Whatever the Hrens’ next project (one dream is to start a hybrid/alternative-fuel car-sharing co-operative), communicating their knowledge about it will remain a ­component. “You can do a lot yourself, but actually it’s really tiny,” Stephen says. “You’re not going to make any kind of difference unless you go out and educate ­people. It’s really about changing society.”
Rebekah and Stephen don’t expect their book to bring about wholesale change, but they do hope some readers will be moved to join them in what they feel is their “­moral obligation to act.” In the quiet ­revolution that’s changing the way we produce and consume energy, their actions speak as loudly as their words.
 

The to-do list

It’s hard not to be inspired by the Hrens. Here are six simple projects from The Carbon-Free Home anyone can tackle:
Write an energy diary
For a week, month or year, make an inventory of your appliances, logging how much energy is used, including trips in the car.
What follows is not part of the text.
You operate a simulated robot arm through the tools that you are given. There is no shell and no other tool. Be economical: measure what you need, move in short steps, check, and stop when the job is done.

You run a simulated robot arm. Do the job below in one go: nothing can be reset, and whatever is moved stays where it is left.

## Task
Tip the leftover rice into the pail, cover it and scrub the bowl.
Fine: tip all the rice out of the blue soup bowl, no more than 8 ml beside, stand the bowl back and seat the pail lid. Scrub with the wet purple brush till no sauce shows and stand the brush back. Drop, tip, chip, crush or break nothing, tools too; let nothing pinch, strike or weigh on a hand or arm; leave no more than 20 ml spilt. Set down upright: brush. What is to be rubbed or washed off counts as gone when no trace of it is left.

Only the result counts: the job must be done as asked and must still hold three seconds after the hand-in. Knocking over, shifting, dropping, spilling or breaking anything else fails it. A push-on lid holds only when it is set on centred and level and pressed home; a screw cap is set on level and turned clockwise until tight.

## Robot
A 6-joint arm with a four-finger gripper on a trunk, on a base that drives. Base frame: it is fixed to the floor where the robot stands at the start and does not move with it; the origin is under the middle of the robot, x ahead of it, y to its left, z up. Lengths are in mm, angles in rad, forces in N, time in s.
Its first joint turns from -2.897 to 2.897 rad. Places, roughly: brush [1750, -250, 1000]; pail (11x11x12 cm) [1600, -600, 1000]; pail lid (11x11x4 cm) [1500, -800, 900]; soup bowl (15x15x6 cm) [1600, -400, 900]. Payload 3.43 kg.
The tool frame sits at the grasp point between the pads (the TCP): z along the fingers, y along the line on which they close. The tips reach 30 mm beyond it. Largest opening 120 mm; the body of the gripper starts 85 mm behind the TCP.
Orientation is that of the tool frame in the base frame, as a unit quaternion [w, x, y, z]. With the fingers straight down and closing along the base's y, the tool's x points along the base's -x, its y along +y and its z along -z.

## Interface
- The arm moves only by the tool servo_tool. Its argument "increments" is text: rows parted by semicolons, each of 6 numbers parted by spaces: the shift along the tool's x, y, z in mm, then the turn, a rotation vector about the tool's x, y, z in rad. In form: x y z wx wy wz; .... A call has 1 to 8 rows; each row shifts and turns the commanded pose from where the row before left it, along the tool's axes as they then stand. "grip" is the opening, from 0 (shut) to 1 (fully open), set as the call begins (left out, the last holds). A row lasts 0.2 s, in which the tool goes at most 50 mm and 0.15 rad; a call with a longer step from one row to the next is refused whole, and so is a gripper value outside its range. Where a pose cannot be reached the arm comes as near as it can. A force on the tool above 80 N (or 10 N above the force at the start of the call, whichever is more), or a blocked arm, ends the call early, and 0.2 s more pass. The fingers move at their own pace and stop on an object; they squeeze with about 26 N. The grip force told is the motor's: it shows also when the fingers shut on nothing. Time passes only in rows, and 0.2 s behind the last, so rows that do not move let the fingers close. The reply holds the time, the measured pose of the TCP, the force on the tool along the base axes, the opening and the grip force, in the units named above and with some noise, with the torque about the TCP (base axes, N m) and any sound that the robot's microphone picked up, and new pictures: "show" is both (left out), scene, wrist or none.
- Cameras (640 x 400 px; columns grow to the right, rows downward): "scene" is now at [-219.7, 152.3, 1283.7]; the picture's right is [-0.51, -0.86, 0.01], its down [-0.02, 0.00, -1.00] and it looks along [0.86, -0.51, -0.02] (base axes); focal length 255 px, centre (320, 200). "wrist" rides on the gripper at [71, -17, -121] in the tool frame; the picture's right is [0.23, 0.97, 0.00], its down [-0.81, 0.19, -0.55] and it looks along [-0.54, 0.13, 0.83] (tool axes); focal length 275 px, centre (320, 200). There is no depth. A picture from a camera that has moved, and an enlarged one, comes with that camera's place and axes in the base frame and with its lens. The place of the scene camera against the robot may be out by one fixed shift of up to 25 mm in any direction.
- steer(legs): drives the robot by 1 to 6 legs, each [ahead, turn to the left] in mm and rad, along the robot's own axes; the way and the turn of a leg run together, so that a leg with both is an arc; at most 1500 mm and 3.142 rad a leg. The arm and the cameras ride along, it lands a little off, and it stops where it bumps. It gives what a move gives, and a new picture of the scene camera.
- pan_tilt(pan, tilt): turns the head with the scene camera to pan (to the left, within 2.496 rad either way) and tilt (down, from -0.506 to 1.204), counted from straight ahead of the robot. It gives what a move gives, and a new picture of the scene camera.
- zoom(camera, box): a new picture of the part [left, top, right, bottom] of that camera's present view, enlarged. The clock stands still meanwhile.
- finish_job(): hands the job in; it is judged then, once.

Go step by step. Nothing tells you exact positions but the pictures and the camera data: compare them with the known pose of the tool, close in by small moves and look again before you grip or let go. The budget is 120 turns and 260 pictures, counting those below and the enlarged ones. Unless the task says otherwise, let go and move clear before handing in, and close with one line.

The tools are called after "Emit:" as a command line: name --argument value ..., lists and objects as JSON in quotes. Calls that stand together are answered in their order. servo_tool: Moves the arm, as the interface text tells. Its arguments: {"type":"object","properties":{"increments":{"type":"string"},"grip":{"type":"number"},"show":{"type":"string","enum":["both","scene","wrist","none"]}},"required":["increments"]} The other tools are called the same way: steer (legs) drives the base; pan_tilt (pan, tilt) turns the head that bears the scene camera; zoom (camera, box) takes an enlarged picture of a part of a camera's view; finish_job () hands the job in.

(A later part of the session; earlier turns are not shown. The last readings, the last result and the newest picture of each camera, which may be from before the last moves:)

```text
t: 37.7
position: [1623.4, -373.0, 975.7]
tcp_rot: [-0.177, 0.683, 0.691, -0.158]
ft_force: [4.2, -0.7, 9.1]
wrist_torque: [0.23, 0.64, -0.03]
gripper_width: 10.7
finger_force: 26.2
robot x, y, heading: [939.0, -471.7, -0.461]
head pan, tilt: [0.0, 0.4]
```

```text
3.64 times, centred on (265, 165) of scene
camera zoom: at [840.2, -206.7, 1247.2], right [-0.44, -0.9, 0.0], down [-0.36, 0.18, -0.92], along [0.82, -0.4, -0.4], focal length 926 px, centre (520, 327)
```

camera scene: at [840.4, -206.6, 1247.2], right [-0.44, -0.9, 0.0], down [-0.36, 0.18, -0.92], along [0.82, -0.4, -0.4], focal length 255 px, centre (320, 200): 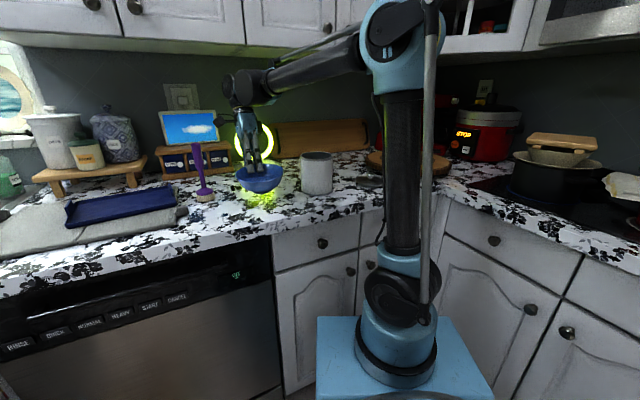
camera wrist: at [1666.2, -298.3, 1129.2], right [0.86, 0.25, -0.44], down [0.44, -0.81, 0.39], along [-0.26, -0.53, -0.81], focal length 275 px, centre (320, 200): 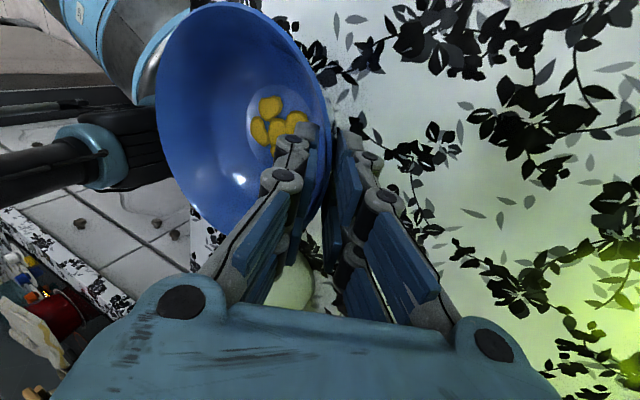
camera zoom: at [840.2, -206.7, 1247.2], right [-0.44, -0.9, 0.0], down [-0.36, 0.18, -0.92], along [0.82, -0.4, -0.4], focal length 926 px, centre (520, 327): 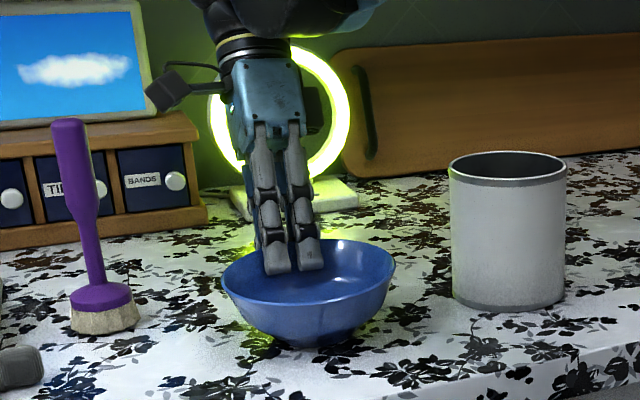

Increased consciousness about energy use brings down consumption an average of 15 percent.
Insulate the refrigerator
The Hrens estimate this takes about a weekend, requires moderate carpentry skills (uh-oh) and can reduce energy use by up to 50 percent.
Seal drafts
The Hrens guide readers through a do-it-yourself approach, or you could hire a pro to blow in wall insulation for you.
Insulate the hot-water tank and pipes
It will take a few hours, cost about $50 and save you a good 10 percent on water heating bills.
Seal windows
Add rope caulk to eliminate potential drafts. It can easily be put in place and later removed by hand, without using a caulking gun.
Grow your own food
Plant edible perennials and potatoes. Using a potato barrel, “even folks with no gardening experience can organically grow dozens of pounds of this extremely versatile vegetable with a minimal input of effort,” according to the Hrens’ book. Plant edible perennials, including vegetables, for a less maintenance-intensive garden. Care for some braised lovage and good King Henry for dinner, dear?